# Work instructions
(1) Reproduce exactly the lines from the line with "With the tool" through the line with "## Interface", both included, and no other lines.
(2) How does the document passage go on? Write the next part.

**** Document passage ****

GENERAL AND ADMINISTRATIVE EXPENSES General and administrative expenses
increased 146% to $4.9 million in the quarter ended September 30, 2000 from
$2.0 million in the quarter ended September 30, 1999, and increased as a
percentage of total revenues to 17% from 8%. The higher than expected
increase in expenses was primarily due to increased payroll, benefits,
facility and telephone costs, all associated with increased headcount during
2000 and an increase to the Company's provision for doubtful accounts
associated with the increase in outstanding accounts receivable. The Company
currently anticipates continuing increases over the prior year in the amount
of general and administrative expenses primarily due to anticipated increases
in headcount and expects such expenses to decrease as a percentage of total
revenues during the remainder of 2000.

DEPRECIATION AND AMORTIZATION Depreciation and amortization expense increased
80% to $1.2 million in the quarter ended September 30, 2000 from $683,000 in the
quarter ended September 30, 1999. The increase in depreciation and amortization
expense was primarily due to an increase in amortization expense as a result of
$11.7 million in additional goodwill recorded in 2000 from the payment of
contingent consideration to the former Sentry shareholders, the Verity Group and
the acquisition of SPEX Research LLC and, to a lesser extent, additional
depreciation expense as a result of increased capital expenditures, primarily in
information technology and web-site infrastructure, necessary to support the
Company's growth.

OTHER INCOME Other income increased 39% to $129,000 in the quarter ended
September 30, 2000 from $93,000 in the quarter ended September 30, 1999 due
primarily to increased interest income from advances to the Company's
affiliates, partially offset by interest expense on the Company's outstanding
balance on its line of credit.

BENEFIT FOR INCOME TAXES A benefit for income taxes of $1.8 million was
recognized for the quarter ended September 30, 2000, as compared to a provision
of $1.8 million recorded for the quarter ended September 30, 1999, due to the
pre-tax loss experienced during the quarter ended September 30, 2000.

NINE MONTHS ENDED SEPTEMBER 30, 2000 AND 1999

REVENUES Total revenues increased 27% to $88.3 million in the nine months ended
September 30, 2000 from $69.7 million in the nine months ended September 30,
1999.

Revenues from Research and Advisory Services increased 29% to $64.2 million
in the nine months ended September 30, 2000 from $49.6 million in the nine
months ended September 30, 1999. The increases in revenues from Research and
Advisory Services were primarily due to the expansion and integration of the
Company's sales force resulting in an increased client subscriber base, an
increase in analyst briefings to existing clients, increased revenues from
the Company's Infusion products, increased revenues from

                                       12
<PAGE>

the Company's packaged consulting services and increased revenues from the
Company's international clients. Research and Advisory Services revenues
attributable to international clients increased 18% in the nine months ended
September 30, 2000 from the nine months ended September 30, 1999, and
decreased as a percentage of Research and Advisory Services revenues to 15%
from 16%.

**** Source excerpt ****

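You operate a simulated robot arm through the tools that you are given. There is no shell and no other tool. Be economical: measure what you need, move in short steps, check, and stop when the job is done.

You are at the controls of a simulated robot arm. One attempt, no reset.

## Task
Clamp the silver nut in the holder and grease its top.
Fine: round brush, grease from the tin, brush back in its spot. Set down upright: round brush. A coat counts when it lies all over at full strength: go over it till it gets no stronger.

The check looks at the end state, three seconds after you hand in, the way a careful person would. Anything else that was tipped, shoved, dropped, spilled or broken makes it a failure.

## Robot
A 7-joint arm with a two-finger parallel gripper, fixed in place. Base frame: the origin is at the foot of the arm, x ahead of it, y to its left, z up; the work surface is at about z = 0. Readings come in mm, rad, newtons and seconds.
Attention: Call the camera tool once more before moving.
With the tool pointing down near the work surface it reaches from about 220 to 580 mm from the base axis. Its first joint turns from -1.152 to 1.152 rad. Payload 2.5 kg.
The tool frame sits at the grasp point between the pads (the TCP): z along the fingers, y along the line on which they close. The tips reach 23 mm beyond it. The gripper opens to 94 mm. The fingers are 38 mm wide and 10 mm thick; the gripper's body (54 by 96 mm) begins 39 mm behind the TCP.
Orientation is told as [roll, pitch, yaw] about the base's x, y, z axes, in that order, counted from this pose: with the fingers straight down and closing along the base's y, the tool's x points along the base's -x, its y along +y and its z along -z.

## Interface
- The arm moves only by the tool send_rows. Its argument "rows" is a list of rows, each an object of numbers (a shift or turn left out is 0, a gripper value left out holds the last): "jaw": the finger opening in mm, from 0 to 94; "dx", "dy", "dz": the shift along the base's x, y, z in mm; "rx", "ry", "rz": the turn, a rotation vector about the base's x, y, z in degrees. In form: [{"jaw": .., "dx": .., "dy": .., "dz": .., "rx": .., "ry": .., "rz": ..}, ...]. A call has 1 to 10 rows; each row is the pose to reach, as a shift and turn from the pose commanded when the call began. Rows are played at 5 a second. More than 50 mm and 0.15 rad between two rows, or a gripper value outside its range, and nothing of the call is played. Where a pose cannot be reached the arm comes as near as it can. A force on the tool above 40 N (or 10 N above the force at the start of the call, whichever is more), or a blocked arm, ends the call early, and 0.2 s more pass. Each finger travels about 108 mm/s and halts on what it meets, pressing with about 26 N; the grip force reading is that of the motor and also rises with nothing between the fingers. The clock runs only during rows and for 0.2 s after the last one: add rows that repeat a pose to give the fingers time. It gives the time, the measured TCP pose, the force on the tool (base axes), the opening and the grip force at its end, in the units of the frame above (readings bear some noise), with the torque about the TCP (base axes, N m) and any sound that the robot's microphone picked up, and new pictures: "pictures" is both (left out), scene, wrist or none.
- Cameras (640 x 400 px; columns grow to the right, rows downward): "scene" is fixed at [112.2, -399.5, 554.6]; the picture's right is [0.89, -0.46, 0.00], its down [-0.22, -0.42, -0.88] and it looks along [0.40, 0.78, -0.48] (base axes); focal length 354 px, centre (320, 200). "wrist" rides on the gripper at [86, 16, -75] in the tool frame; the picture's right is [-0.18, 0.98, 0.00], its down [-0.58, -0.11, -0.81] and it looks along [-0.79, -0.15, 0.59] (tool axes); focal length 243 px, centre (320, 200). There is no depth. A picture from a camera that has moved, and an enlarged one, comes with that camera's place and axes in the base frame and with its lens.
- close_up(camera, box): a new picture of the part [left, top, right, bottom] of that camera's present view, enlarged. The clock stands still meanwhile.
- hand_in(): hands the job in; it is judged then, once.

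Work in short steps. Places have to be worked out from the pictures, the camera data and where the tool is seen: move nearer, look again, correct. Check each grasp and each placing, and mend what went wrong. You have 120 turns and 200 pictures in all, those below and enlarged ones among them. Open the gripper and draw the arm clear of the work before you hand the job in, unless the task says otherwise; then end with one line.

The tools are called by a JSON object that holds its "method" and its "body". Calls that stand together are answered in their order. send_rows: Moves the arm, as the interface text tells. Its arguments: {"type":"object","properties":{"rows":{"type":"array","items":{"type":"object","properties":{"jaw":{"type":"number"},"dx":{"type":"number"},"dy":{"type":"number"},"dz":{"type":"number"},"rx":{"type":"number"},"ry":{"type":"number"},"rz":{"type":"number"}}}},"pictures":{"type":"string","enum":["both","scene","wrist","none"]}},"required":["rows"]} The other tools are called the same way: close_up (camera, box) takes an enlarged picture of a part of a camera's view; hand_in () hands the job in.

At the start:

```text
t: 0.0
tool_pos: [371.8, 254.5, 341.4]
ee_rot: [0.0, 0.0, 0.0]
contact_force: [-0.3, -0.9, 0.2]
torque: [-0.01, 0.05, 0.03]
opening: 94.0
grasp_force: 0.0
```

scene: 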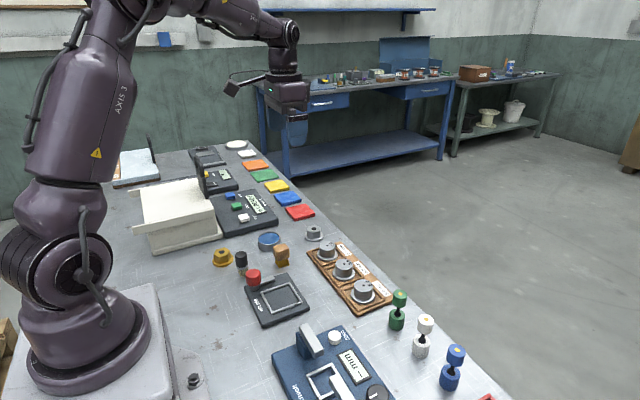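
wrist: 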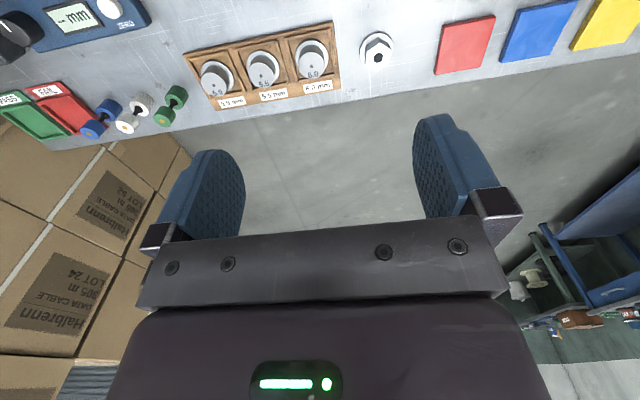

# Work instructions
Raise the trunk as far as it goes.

****

# Results in order
(1)
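With the tool pointing down near the work surface it reaches from about 220 to 580 mm from the base axis. Its first joint turns from -1.152 to 1.152 rad. Payload 2.5 kg.
The tool frame sits at the grasp point between the pads (the TCP): z along the fingers, y along the line on which they close. The tips reach 23 mm beyond it. The gripper opens to 94 mm. The fingers are 38 mm wide and 10 mm thick; the gripper's body (54 by 96 mm) begins 39 mm behind the TCP.
Orientation is told as [roll, pitch, yaw] about the base's x, y, z axes, in that order, counted from this pose: with the fingers straight down and closing along the base's y, the tool's x points along the base's -x, its y along +y and its z along -z.

## Interface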

(2)
Strategic Consulting revenues increased 24% to $19.1 million in the nine months
ended September 30, 2000 from $15.4 million in the nine months ended September
30, 1999, and remained constant as a percentage of total revenues at 22%. The
increase was primarily due to the growth of the Company's core consulting
business, increased revenues from the growth of the Company's consulting
business internationally and increased sales of Internet security planning and
operations services (which are provided under the Company's outsourcing
agreement with META Secur e-Com Solutions).

Published Research Products revenues increased 7% to $5.0 million in the nine
months ended September 30, 2000 from $4.7 million in the nine months ended
September 30, 1999, and decreased as a percentage of total revenues to 6% from
7%. The increase in revenues was primarily due to an increase in sales of the
Company's SPEX publications (which provide evaluations of enterprise software
packages), formerly distributed under the Company's agreements with SPEX
Research LLC and CXP International, S.A. See notes to the consolidated financial
statements and Liquidity and Capital Resources for a discussion of the SPEX
acquisition.

COST OF SERVICES AND FULFILLMENT Cost of services and fulfillment increased 27%
to $47.4 million in the nine months ended September 30, 2000 from $37.5 million
in the nine months ended September 30, 1999, and remained constant as a
percentage of total revenues at 54%. The increase was primarily due to increased
staffing for analyst, consultant and fulfillment positions necessary to support
the Company's growth both domestically and internationally. The principal areas
of cost increases were compensation, and to a lesser extent, travel.

SELLING AND MARKETING EXPENSES Selling and marketing expenses increased 57% to
$25.3 million in the nine months ended September 30, 2000 from $16.2 million in
the nine months ended September 30, 1999 and increased as a percentage of total
revenues to 29% from 23%. The increase in selling and marketing expenses was
primarily due to increased compensation and travel expenses associated with the
expansion and integration of the direct sales force and inside sales channel. In
addition, the Company incurred greater marketing expenses, both domestically and
internationally, in connection with the Company's revenue growth.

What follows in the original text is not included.